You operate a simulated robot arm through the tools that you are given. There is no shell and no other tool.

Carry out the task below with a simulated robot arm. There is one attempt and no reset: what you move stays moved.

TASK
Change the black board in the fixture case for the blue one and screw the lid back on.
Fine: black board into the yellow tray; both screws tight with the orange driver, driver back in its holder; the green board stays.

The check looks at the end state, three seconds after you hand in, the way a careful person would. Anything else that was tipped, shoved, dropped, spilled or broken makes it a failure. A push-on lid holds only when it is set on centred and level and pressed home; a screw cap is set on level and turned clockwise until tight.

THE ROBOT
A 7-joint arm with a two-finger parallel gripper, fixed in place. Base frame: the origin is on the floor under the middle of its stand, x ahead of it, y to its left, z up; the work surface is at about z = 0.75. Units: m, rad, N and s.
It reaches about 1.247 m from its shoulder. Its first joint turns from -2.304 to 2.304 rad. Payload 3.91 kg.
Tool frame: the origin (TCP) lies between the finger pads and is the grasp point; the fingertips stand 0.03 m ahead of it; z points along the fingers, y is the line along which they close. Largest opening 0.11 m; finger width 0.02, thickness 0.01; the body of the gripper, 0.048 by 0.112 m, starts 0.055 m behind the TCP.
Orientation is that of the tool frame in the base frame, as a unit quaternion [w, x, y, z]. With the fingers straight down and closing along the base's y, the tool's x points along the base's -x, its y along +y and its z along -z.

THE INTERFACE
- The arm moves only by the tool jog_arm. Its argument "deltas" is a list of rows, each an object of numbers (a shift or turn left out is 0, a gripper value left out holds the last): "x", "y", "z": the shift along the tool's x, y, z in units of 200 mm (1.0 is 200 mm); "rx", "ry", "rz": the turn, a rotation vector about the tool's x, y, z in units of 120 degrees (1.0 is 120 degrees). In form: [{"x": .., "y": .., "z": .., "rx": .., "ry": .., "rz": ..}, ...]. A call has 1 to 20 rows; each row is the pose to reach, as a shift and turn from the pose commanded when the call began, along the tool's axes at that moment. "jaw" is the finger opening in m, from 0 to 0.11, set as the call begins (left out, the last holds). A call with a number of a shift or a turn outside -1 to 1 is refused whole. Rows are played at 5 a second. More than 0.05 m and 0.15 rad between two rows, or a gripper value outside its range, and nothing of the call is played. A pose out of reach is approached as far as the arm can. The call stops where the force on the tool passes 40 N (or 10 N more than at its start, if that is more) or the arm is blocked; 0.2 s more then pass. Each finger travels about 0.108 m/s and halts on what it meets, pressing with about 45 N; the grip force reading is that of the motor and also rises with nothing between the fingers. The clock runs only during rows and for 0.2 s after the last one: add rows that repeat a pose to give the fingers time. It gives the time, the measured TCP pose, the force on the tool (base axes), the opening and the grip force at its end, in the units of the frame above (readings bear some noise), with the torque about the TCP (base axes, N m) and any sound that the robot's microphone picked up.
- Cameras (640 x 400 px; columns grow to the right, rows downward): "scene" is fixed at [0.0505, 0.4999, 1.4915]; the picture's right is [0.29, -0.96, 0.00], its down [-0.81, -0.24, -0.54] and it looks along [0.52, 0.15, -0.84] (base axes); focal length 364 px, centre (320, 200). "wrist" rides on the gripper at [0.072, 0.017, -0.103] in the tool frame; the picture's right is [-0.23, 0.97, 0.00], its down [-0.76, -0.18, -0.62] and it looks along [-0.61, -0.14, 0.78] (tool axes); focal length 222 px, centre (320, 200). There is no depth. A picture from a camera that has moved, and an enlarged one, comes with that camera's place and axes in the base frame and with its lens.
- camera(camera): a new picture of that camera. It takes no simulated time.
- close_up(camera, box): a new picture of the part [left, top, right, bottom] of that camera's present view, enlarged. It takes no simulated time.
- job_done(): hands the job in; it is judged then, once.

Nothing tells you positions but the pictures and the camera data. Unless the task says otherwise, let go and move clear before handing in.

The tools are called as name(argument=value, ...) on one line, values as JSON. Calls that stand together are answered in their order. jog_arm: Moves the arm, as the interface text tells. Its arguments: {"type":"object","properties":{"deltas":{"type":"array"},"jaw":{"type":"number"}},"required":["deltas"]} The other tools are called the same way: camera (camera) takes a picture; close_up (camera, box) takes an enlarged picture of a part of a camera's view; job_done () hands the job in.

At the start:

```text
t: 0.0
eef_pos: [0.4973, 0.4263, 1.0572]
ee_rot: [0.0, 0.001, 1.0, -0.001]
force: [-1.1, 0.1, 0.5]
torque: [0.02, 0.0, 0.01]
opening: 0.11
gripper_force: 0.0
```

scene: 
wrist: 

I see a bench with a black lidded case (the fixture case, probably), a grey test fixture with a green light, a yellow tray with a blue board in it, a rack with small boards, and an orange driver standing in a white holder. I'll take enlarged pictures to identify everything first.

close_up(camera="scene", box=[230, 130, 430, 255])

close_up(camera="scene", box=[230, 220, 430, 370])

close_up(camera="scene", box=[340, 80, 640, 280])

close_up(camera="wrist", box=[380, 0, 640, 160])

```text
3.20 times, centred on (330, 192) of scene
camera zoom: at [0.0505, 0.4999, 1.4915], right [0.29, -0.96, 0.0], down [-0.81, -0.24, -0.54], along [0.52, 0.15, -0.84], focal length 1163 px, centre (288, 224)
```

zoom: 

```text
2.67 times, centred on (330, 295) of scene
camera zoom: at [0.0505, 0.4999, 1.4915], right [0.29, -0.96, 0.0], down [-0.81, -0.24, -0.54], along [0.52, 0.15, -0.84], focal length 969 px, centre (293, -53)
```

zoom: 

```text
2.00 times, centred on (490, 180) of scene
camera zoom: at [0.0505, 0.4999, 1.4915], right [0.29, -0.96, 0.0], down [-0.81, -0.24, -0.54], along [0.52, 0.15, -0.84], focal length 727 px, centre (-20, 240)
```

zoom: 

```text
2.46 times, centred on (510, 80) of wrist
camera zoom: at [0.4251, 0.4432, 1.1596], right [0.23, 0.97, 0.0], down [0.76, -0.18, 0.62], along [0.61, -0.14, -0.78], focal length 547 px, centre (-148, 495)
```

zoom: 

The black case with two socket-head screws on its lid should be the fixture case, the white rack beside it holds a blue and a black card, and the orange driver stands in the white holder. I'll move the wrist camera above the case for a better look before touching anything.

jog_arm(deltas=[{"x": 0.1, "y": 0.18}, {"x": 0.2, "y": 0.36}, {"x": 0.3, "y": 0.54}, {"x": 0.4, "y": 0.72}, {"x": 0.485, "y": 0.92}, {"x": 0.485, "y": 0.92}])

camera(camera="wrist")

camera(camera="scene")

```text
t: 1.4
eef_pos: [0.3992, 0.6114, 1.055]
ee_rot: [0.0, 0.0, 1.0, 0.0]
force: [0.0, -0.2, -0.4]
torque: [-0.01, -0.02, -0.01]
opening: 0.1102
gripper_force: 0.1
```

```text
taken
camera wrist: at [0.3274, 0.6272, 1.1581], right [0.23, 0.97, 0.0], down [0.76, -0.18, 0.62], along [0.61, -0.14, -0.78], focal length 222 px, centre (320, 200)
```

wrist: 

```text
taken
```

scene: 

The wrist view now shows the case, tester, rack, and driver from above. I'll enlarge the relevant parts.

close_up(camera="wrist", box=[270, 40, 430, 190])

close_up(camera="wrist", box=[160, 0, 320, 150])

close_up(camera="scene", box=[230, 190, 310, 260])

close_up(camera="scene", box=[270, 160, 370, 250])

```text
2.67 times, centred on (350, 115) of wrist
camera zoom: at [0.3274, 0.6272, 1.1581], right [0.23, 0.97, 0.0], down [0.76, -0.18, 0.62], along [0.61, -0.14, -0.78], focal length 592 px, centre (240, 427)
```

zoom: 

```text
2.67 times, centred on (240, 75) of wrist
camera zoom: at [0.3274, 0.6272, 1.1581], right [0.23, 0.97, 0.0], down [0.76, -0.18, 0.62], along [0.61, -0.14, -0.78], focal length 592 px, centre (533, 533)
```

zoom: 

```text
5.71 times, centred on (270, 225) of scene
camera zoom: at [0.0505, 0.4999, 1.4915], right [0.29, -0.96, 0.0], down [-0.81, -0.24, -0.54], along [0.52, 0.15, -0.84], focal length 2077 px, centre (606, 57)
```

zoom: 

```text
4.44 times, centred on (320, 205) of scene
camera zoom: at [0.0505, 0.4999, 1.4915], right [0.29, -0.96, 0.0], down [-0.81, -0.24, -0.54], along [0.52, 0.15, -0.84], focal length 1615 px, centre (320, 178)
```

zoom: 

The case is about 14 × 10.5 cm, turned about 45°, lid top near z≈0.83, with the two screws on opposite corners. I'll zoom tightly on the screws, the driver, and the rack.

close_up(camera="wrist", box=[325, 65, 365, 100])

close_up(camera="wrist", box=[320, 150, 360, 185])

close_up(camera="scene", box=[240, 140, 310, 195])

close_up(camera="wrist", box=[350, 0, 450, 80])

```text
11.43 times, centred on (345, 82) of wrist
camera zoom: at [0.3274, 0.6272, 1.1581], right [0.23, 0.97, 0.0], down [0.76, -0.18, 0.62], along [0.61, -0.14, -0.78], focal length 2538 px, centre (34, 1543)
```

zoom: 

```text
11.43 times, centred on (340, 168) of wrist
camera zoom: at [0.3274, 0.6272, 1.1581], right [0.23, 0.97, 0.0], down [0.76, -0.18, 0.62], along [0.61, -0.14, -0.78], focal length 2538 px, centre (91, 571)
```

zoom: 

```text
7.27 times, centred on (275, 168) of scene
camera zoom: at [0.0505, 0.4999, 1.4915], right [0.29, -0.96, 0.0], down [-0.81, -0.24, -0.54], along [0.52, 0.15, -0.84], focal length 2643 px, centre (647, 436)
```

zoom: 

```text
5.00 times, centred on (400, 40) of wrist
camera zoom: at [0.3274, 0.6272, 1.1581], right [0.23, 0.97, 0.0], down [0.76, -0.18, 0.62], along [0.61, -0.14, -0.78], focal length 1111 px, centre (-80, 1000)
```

•••••

## Written request
Lines that include the word "takes" — how many are there in the data? Answer with the number alone.

## Written response
3